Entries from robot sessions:
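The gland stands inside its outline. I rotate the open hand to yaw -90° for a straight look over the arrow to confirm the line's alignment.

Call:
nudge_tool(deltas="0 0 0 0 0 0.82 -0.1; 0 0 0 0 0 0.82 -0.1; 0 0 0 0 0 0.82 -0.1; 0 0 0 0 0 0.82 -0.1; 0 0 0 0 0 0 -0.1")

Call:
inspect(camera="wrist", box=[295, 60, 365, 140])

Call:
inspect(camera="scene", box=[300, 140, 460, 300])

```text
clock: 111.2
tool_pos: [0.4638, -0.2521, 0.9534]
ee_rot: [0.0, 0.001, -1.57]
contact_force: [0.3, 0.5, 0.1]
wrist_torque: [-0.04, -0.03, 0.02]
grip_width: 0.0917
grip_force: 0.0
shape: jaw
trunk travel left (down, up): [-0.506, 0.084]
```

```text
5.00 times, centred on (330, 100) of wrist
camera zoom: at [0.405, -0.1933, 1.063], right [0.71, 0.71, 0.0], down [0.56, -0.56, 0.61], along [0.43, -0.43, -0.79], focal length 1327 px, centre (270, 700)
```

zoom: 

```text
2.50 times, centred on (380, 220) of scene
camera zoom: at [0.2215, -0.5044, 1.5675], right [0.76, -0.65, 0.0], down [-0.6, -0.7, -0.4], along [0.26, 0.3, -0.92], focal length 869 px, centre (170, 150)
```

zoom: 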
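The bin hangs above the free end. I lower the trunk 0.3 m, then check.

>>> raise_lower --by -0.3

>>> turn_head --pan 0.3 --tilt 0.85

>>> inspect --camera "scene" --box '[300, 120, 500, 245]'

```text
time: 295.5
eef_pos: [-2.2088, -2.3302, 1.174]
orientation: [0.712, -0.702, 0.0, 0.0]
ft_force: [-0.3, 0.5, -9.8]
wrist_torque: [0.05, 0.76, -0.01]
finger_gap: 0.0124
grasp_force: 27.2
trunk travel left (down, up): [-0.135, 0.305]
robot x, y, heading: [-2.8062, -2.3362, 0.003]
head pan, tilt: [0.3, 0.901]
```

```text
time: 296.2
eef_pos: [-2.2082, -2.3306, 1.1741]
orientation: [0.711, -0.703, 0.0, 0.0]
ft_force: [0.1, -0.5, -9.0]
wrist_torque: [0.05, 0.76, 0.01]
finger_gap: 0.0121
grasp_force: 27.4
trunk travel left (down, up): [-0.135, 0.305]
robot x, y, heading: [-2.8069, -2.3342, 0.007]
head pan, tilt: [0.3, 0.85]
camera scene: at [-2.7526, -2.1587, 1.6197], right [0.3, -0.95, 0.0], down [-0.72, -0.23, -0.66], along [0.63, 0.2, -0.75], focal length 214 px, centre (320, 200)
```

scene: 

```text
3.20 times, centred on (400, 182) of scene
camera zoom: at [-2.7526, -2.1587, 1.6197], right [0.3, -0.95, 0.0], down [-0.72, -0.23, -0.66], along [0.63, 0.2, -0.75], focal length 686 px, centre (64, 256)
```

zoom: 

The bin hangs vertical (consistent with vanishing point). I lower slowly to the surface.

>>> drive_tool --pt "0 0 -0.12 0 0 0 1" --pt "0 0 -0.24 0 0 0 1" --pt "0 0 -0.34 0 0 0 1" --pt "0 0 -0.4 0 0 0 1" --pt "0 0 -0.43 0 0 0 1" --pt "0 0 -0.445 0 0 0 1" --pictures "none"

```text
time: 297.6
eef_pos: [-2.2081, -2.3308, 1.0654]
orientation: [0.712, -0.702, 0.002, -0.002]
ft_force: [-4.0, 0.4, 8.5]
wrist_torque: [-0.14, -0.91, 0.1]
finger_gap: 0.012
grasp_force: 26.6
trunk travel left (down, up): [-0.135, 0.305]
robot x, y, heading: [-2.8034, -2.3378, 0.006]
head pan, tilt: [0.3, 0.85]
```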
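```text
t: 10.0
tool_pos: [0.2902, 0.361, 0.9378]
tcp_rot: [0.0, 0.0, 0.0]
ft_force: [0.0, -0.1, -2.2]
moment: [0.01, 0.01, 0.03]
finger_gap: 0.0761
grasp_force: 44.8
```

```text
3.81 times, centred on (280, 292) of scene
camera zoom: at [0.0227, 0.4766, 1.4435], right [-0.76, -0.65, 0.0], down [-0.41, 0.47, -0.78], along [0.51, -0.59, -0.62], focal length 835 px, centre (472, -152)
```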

- [Excerpt to read]:
Despite the record breaking cold days and school holiday routine changes, we have made it here again. There’s definitely something up with this The Overshare as I, Anna, am writing the intro. Such passages are not my forte, so I decided to fill the space with words about the fact that this is awkward. Read on!
The Overshare is broken up into seven sections: Listen Up–for all things auditory and musical, All The Feels–for sensory gadgets and neurodivergent products we are loving, Off The Shelf–bookish things including what we are reading and upcoming events, Uh Oh–life disasters, bloopers and social mistakes, Leaving The House–pretty self explanatory, Who Put Me In Charge–challenges in parenting, executive functioning, and life admin, and Scratch Pad–to share new writing bits and pieces. Let’s do it.
Listen Up
Anna: I’ve been listening to new band called Kishi Bashi, and their album Lighght. I like a lot of indi music but don’t consider myself a music person, so it was a surprise to me and my online mate when we shared a love of Sufjan Stevens, Grizzly Bear, and Iron and Wine. I was even more surprised to find out he’d met them all. ALL. He just randomly stood by the stage at gigs years ago and was asked to help carry gear. Apart from Sufjan, who he met while looking at a school campus with his sister. Sufjan (we are now of first name basis) handed him an album after they had a lovely chat. As you do.
This third hand experience finally gained me some kudos with my own music-man (who I married). I don’t usually enter conversations about music because I don’t always know the musician or the song name, or album titles and years. All the facts are lost to me in place of a love for their vibe.
Kay: The manuscript I am working on is due in August so I am in that last blitz period of thinking about the project every minute of every day, and working on it as much as possible. When I’m more stressed than usual I run more and therefore listen to more podcasts too. I am always keeping up with Better Words, The First Time, James and Ashley Stay At Home, and So You Want To Be A Writer for writing inspo.
In terms of newer additions to the rotation, I have started listening to and loving The Imposter Syndrome Club. The interviews and conversations are around so many elements of working in the creative industries and a great reminder that we aren’t alone in our insecurities.
All the feels
Anna: I’ve taken up cross-stitch again – a family favourite. Why am I putting this in All The Feels? Because the sensory joy of pulling the thread through is real. To feel the completed stitches is like running your hands over a completed jigsaw. This simple, and dare I say… mindful… sensory joy fills much of my days at the moment. When the world is a wild tempest of pain, and the difficulties to massy for my strength, I can focus on the most simple of sensations to bring it all back to the thread and cloth. If I finish in good time I’ll pop a pintrest post of our little works!

- [What the task requires]: Provide the original wording of the excerpt to read from "In terms of" as far as "in our insecurities.".

- [Task answer]:
In terms of newer additions to the rotation, I have started listening to and loving The Imposter Syndrome Club. The interviews and conversations are around so many elements of working in the creative industries and a great reminder that we aren’t alone in our insecurities.